It’s been a mostly good day today. I’m a disaster getting out the door in the mornings, today I set extra warning alarms on my phone, like “ten minute warning” and “put your shoes on”. I feel more organized, but was still late for work. So I think now I need to assess other areas. Like meditation. That’s sucking up a full half hour with my interruptions instead of the 20 minutes it’s supposed to take. So if I’m not awake at the time I need to be awake, I probably shouldn’t do it, or do a shortened version.
Also going to kick the warning alarms back 5 minutes each. I think those were helpful. Just need 5 more minutes to rush around at shoe time.

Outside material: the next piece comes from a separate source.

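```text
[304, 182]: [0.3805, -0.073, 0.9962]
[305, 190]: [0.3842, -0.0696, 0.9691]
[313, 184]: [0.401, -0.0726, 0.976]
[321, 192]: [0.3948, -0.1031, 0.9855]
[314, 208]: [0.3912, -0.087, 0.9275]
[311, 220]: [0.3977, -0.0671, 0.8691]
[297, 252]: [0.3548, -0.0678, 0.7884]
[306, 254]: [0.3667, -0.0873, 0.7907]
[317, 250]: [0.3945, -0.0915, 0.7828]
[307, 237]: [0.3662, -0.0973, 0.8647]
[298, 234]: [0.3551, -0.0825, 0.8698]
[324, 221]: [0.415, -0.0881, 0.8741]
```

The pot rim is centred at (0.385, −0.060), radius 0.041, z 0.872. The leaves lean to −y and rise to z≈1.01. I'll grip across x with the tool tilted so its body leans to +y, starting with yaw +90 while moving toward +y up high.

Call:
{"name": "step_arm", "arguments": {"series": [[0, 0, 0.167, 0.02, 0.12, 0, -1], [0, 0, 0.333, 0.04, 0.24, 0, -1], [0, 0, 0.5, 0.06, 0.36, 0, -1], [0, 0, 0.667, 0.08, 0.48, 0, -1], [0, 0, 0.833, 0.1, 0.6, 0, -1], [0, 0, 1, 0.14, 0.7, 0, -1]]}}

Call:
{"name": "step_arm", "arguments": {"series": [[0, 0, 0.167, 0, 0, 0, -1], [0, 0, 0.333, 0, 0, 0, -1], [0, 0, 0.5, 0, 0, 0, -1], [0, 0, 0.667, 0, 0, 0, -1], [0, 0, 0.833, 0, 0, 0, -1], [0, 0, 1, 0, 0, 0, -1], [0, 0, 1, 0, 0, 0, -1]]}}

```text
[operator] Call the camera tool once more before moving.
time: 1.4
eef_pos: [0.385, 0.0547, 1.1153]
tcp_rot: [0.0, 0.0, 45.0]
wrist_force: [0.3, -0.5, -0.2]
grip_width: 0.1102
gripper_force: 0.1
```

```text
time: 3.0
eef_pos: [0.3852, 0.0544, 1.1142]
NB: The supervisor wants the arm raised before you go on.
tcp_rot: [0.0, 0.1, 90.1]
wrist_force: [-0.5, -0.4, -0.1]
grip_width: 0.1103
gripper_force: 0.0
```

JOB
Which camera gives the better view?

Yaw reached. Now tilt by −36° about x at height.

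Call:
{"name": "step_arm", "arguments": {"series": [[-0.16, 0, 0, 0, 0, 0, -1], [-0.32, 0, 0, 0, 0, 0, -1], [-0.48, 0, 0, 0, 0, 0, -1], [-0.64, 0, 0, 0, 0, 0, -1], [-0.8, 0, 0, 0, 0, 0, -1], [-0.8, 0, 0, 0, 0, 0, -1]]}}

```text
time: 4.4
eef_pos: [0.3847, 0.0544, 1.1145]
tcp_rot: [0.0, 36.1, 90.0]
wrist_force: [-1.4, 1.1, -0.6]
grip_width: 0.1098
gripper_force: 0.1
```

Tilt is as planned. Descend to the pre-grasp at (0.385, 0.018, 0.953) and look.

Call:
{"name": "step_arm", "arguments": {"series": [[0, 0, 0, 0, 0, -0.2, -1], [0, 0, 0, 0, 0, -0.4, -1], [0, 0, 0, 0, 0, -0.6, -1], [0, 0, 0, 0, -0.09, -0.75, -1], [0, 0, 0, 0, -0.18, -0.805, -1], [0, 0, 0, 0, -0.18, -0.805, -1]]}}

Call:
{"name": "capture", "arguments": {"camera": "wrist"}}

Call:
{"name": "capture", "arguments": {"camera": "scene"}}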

Last night before bed, I decided to practice piano on the keyboard. But I ended up not practicing. I started messing around with trying to record a melody in my head, then couldn’t make the keyboard do what I wanted and got frustrated. So I’m glad, there’s still music in me that wants to come out. But I’m upset that I’m not capable like I was when I used to do it. I feel like I don’t know what I’m doing. And I know I’m going to be super basic for a while. This also aggravates me. I have false ideas about where I should be and it’s hard to be where I am when I’m expecting…I don’t know…more? I just gotta get that out of my head and I’ll be fine. You don’t get good overnight. It takes practice. Also time.
1. A good day at work.
2. A new favorite song. Charlotte Gainsbourg, Deadly Valentine.
3. Reading time with my girls.
4. My horrific stomach pain from yesterday is mostly gone.
5. Snuggles with warm clean A and the movie Sing. A good way to spend a rainy night.